Bob Wurth is outraged to find glass shards repeatedly shattered on a public beach entrance where he walks his dog twice a day. Photo Patrick Woods / Sunshine Coast Daily.
Bob Wurth is outraged to find glass shards repeatedly shattered on a public beach entrance where he walks his dog twice a day. Photo Patrick Woods / Sunshine Coast Daily.

Dog walker takes action against beach entrance ‘glassings’

A BLOOD-stained footpath and large shards of broken glass spurred a resident to take action against a spate of “glassings” he believes target dog walkers using a popular beach entrance.

Each day for a week in late May, Battery Hill resident Bob Wurth found and cleared shattered glass strewn across the footpath, which leads to a beach access nearby the Currimundi State School.

The situation appeared to escalate last Saturday, when Mr Wurth discovered a bloodstained footpath alongside large shards of broken bottles and containers.

Mr Wurth said he believed dog walkers such as himself were the target, but the public thoroughfare was often used by students, barefoot beachgoers and people out walking their pooch.

Bob Wurth said what started as small shards of broken glass escalated to large chunks.
Bob Wurth said what started as small shards of broken glass escalated to large chunks.

He called police, who he said advised the Sunshine Coast Council was the acting authority.

“I have a theory that whoever is creating this danger is trying to harm people and particularly those who are walking their dogs,” Mr Wurth said.

“Dog poo has occasionally been found on that footpath and many of the visitors, walking their own dogs, pick up the droppings and put them in the bin.

“Up until (Saturday) the scattered shards of glass have been small, although they would cut the feet of walkers and dogs.”

Bob Wurth took it upon himself to put a stop to broken shards of glass being strewn out on a popular beach entrance. Photo Patrick Woods / Sunshine Coast Daily.
Bob Wurth took it upon himself to put a stop to broken shards of glass being strewn out on a popular beach entrance. Photo Patrick Woods / Sunshine Coast Daily.

Mr Wurth described the act as “horrendous”, but thankfully the “perpetrator” had not returned since a council officer cleaned up and staked out the area for hours last weekend.
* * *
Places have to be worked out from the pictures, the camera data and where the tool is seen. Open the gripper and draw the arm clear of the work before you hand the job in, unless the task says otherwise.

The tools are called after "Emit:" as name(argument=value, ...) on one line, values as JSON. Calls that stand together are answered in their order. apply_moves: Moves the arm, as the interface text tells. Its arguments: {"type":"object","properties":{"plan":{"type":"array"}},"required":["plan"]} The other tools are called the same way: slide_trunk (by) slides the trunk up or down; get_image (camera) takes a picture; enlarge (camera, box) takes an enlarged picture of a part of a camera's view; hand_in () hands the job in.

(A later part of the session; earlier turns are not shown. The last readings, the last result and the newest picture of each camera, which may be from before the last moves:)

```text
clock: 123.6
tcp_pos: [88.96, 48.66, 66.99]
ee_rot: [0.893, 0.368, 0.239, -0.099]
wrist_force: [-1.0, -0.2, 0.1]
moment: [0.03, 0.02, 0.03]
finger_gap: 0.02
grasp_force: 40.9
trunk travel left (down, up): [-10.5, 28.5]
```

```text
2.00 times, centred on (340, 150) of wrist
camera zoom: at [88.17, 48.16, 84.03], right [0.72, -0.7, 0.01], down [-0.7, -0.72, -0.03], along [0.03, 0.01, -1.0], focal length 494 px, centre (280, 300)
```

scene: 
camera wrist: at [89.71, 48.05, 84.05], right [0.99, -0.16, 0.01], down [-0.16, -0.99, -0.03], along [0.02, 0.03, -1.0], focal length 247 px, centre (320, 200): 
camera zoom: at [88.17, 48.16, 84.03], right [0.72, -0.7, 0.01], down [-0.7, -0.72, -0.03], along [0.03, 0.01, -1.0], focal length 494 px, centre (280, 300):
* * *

“I told (the officer) that the latest ‘glassing’ was a step up from the daily scattering of mere shards of glass,” Mr Wurth said.

“He said there were even broken beer bottles on the pavement.

“I believe that the perpetrator was out to injure people walking to the beach in the dark possibly before sunrise.”

A Sunshine Coast Council spokesman said safety was one of council’s highest priorities.

“Council received a report of broken glass on a path way in Battery Hill on Saturday, May 30 and immediately attended to clean up the area,” they said.

“This was the first time council had received a report regarding broken glass in the area, however if there was evidence that it was a recurring problem, council could undertake further investigation and consider referring to the Queensland police.”

The police have been contacted for comment.